## BEGIN PROVIDED DATA
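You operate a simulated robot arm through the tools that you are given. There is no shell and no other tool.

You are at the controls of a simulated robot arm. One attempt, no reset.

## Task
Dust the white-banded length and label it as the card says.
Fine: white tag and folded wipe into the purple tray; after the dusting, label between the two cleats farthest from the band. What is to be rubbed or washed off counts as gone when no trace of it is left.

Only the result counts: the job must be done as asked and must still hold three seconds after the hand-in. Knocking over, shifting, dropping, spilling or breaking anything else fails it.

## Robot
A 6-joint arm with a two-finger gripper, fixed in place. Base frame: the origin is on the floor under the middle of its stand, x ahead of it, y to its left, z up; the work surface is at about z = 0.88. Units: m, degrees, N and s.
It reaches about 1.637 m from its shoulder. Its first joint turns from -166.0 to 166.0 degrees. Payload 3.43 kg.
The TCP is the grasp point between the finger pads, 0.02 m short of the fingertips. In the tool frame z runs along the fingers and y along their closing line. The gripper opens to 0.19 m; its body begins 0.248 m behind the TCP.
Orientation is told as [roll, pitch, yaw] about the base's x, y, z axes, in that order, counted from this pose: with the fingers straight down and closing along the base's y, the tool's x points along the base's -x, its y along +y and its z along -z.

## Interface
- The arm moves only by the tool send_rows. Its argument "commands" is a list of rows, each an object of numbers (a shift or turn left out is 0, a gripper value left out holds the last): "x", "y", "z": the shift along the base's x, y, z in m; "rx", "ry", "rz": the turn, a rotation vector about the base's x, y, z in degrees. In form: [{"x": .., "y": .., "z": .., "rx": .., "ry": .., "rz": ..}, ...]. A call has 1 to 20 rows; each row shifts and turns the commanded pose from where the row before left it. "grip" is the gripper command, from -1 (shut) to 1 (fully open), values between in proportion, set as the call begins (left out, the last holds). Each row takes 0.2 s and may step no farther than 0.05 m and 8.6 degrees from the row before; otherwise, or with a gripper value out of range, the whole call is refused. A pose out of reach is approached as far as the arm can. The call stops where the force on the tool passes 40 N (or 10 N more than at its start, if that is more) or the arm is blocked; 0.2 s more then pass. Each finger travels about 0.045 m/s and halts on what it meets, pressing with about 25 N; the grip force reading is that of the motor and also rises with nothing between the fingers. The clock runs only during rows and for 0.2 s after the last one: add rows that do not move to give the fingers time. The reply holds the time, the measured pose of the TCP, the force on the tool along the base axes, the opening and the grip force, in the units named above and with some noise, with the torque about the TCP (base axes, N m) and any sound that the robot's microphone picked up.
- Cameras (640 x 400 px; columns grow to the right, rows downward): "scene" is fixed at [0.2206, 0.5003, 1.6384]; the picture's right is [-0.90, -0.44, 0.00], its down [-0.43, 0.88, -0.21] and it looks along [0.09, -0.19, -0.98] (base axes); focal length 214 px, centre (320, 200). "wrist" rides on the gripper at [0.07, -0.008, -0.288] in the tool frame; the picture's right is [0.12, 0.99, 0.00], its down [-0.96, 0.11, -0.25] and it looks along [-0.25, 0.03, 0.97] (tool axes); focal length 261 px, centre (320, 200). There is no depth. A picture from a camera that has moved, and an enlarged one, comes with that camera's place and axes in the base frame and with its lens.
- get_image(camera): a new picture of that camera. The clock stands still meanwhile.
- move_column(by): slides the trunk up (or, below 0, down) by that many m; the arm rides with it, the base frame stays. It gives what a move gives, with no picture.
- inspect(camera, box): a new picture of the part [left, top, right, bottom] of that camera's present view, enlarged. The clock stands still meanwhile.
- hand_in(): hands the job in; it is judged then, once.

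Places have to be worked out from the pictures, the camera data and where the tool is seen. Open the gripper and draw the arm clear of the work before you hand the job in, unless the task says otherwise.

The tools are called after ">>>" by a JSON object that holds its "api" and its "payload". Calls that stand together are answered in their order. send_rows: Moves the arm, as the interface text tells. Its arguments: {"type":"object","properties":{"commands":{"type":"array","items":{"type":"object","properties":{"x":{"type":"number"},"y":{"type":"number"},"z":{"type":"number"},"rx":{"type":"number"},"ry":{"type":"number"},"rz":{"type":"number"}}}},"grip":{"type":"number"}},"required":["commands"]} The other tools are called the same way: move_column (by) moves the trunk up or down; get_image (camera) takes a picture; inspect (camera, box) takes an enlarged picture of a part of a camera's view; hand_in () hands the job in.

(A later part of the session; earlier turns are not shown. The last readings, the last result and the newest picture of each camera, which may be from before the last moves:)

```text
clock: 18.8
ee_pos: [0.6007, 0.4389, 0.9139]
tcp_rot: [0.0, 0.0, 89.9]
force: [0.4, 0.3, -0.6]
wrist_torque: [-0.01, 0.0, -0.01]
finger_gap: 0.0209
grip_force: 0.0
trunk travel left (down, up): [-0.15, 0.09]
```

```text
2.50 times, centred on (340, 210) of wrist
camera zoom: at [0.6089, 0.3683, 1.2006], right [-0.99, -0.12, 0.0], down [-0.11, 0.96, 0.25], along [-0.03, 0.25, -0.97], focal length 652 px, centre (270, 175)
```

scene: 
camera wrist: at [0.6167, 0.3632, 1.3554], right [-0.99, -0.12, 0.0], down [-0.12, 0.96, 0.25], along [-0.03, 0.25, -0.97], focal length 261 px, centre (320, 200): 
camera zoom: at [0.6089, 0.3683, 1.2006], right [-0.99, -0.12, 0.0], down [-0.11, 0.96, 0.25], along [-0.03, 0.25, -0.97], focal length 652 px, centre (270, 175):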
## END PROVIDED DATA
- **THE EXERCISE**
Continue the selected text that opens with "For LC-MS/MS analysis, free".
## BEGIN SELECTED TEXT
For LC-MS/MS analysis, free PTX (Acros organics, Ceel, Belgium) and D5-PTX (Santa Cruz Biotechnologies, USA) were used as external and internal standard, respectively. PTX was extracted with acetonitrile. LC separation of samples was carried out on a Waters Acquity UPLC system (Waters Corp, Millford MA) using Acquity UPLC 2.1mm × 50mm BEH C-18 column (1.7µm) with guard. MS was carried out on Waters Xevo TQ tandem quadrupole mass spectrometer operated in the SRM/MRM mode under positive ion electrospray conditions. MS and MS/MS conditions were optimized at capillary voltage of 3.5kV, cone voltage 16V, and dwell times of 0.105 sec for each transition. Instrument control and data acquisition was accomplished using MassLynx v4.1 software (Waters Corp.) and sample quantification accomplished by using TargetLynx (v4.1) software (Waters Corp.). Data was quantified relative to the external standard curve and normalized to percent recovery for every sample relative to the internal standard.
## END SELECTED TEXT
- **TASK RESPONSE**
Co-culture of breast cancer cells and macrophages in monolayer

4T1 cells were grown on the basolateral compartment of 24-well Transwell® plates for 3 days to obtain ~8,000–10,000 cells/well. Macrophages were pre-treated with nAb-PTX, MSV, and MSV-nAb-PTX for 4 hours before seeded on the apical side of the wells (1,000 cells/well). The co-cultures were analyzed after day 1, 2 and 3. Cell death was analyzed by live/dead assay (Invitrogen, USA) according to the manufacturer’s protocol.

Co-culture of breast cancer spheres and macrophages

Tumor spheres were generated using the Bio-Assembler™ system based on the protocols we recently reported30, 31 (Supplementary information), and grown to ~400µm diameter before cytotoxicity and migration studies. Macrophages were treated with nAb-PTX, MSV or MSV-nAb-PTX for 4h and stained with Vybrant Cell-Labeling Solutions (Molecular Probes, Eugene, Oregon, USA). 1000 of human primary macrophage cells were cultured together with 4T1 spheres in a 96- well plate and kept in incubator. Images were taken by fluorescent microscopy after day 1, 2 and 3, and analyzed with NIS-Elements software.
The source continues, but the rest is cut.